Ticks belong to the class Arachnida, which includes spiders, scorpions, and mites. Ticks go through four life stages: egg, larvae, nymph, and adult. The larvae have six legs while the nymphs and the adults have eight. Ticks are divided into two families, "soft" ticks and "hard" ticks. The only source of nutrition that ticks use is the blood sucked from their hosts.
In the United States, seven kinds of hard ticks and five kinds of soft ticks carry diseases, are a nuisance, or cause paralysis. Often these diseases are transmitted by the ticks saliva during feeding behavior. However, some diseases, such as tularemia, can enter through the skin if a person comes into contact with a crushed infected tick. In recent years, Lyme disease has become the most reported arthropod borne disease in the country.
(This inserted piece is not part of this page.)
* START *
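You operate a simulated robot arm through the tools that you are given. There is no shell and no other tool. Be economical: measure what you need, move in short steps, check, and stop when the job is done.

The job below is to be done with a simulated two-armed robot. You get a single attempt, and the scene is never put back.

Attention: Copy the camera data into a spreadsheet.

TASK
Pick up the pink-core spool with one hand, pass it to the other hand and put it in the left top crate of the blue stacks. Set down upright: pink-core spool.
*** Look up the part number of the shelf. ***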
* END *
Many experts feel that if it were not for AIDS, Lyme disease would be the number one infectious disease in the United States.
The front part of a tick consists of the "head" area and the
mouthparts (see photo, left). The mouthparts have a central structure, the hypostome, which is shaped
like a blunt harpoon, flat on the top and curved on the bottom where many sharp barbs are
A tick pushes its hypostome into a hole in the skin of a host that has been
made by sharp teeth in the front of the hypostome. The barbs anchor the tick to the
skin and make it difficult to pull the tick
out (see right). Some ticks also produce a
cement-like substance that helps anchor them to the host. Sharp teeth at the front
of the hypostome cut blood vessels under the skin, causing the blood to form a pool.
The tick then sucks this blood into its gut through the hypostome. To keep the blood
from clotting, ticks inject saliva containing a kind of anticoagulant into the blood
pool. The saliva may also contain disease organisms, such as Borrelia
burgdorferi which cause Lyme disease.
Ticks are found wherever their hosts are found. Some ticks feed on only one type of host, while others suck blood from many different animals. When not attached and feeding on their hosts, most hard ticks live on the ground in vegetation, such as grassy meadows, woods, brush, weeds, leaf litter, etc. Most ticks will crawl to the tips of grasses, brush, leaves, or branches and wait. With their front legs outstretched, they will wait for a host to brush up against them. This behavior is called questing (see photo left). When the tick does come into contact with an animal, it will grab on and crawl to an appropriate area on the animal to feed.